## Problem to solve
Write out the material exactly, without any of its pictures.

## Given information
▶
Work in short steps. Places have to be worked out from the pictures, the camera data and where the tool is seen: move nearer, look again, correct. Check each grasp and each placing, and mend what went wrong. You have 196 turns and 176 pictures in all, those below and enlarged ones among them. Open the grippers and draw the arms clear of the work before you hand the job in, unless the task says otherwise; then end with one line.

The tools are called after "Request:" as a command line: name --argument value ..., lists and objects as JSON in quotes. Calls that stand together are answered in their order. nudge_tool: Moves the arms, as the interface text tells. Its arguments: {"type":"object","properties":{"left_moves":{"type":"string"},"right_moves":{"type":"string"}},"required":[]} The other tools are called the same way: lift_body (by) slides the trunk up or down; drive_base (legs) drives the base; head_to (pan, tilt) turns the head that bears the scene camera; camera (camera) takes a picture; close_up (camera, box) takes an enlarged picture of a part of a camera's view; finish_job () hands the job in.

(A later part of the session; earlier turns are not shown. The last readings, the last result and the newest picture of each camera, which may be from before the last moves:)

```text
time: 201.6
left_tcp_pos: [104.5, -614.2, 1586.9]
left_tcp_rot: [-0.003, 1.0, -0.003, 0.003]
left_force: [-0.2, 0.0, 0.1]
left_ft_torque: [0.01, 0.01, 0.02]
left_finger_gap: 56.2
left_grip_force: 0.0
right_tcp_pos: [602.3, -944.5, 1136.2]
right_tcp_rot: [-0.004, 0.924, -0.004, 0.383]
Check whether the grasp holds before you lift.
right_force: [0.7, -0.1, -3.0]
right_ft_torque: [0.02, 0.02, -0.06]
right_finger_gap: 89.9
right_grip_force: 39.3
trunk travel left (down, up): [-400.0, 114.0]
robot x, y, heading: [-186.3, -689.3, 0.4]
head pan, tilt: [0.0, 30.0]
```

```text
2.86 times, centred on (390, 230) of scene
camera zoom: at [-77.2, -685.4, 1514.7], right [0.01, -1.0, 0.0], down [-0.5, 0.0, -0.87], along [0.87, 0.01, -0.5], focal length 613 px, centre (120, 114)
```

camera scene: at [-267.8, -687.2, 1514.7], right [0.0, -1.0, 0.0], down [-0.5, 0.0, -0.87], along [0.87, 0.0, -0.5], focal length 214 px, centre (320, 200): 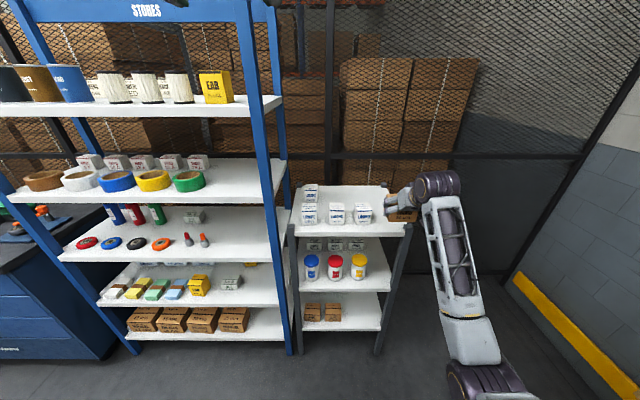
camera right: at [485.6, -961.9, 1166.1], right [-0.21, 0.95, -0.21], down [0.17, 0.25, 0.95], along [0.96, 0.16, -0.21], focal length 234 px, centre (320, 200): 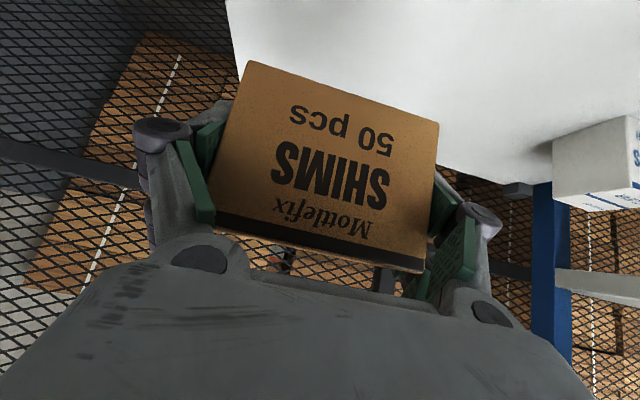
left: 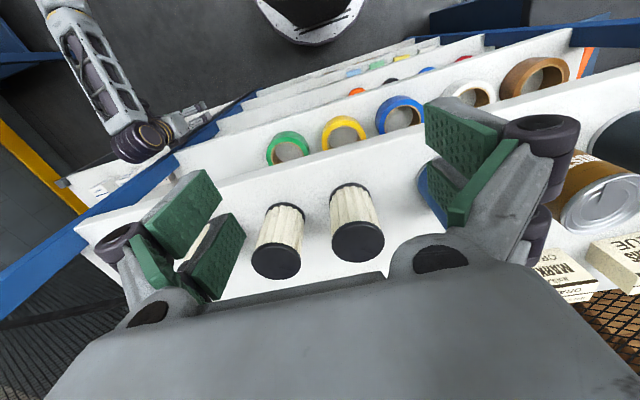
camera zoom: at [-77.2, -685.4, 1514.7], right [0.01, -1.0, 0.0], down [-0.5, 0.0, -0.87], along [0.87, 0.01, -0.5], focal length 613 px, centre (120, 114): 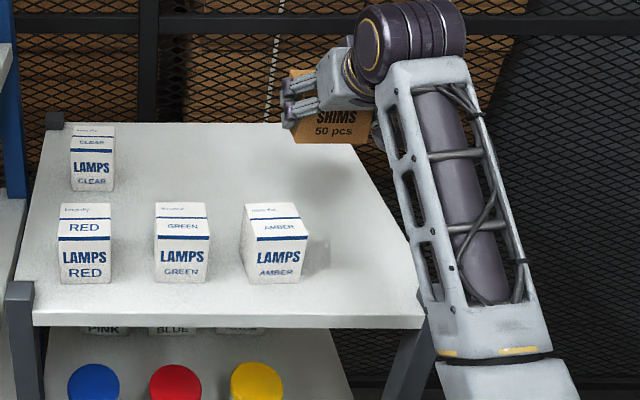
◀
## Problem solution
Work in short steps. Places have to be worked out from the pictures, the camera data and where the tool is seen: move nearer, look again, correct. Check each grasp and each placing, and mend what went wrong. You have 196 turns and 176 pictures in all, those below and enlarged ones among them. Open the grippers and draw the arms clear of the work before you hand the job in, unless the task says otherwise; then end with one line.

The tools are called after "Request:" as a command line: name --argument value ..., lists and objects as JSON in quotes. Calls that stand together are answered in their order. nudge_tool: Moves the arms, as the interface text tells. Its arguments: {"type":"object","properties":{"left_moves":{"type":"string"},"right_moves":{"type":"string"}},"required":[]} The other tools are called the same way: lift_body (by) slides the trunk up or down; drive_base (legs) drives the base; head_to (pan, tilt) turns the head that bears the scene camera; camera (camera) takes a picture; close_up (camera, box) takes an enlarged picture of a part of a camera's view; finish_job () hands the job in.

(A later part of the session; earlier turns are not shown. The last readings, the last result and the newest picture of each camera, which may be from before the last moves:)

```text
time: 201.6
left_tcp_pos: [104.5, -614.2, 1586.9]
left_tcp_rot: [-0.003, 1.0, -0.003, 0.003]
left_force: [-0.2, 0.0, 0.1]
left_ft_torque: [0.01, 0.01, 0.02]
left_finger_gap: 56.2
left_grip_force: 0.0
right_tcp_pos: [602.3, -944.5, 1136.2]
right_tcp_rot: [-0.004, 0.924, -0.004, 0.383]
Check whether the grasp holds before you lift.
right_force: [0.7, -0.1, -3.0]
right_ft_torque: [0.02, 0.02, -0.06]
right_finger_gap: 89.9
right_grip_force: 39.3
trunk travel left (down, up): [-400.0, 114.0]
robot x, y, heading: [-186.3, -689.3, 0.4]
head pan, tilt: [0.0, 30.0]
```

```text
2.86 times, centred on (390, 230) of scene
camera zoom: at [-77.2, -685.4, 1514.7], right [0.01, -1.0, 0.0], down [-0.5, 0.0, -0.87], along [0.87, 0.01, -0.5], focal length 613 px, centre (120, 114)
```

camera scene: at [-267.8, -687.2, 1514.7], right [0.0, -1.0, 0.0], down [-0.5, 0.0, -0.87], along [0.87, 0.0, -0.5], focal length 214 px, centre (320, 200): 
camera right: at [485.6, -961.9, 1166.1], right [-0.21, 0.95, -0.21], down [0.17, 0.25, 0.95], along [0.96, 0.16, -0.21], focal length 234 px, centre (320, 200): 
left: 
camera zoom: at [-77.2, -685.4, 1514.7], right [0.01, -1.0, 0.0], down [-0.5, 0.0, -0.87], along [0.87, 0.01, -0.5], focal length 613 px, centre (120, 114): 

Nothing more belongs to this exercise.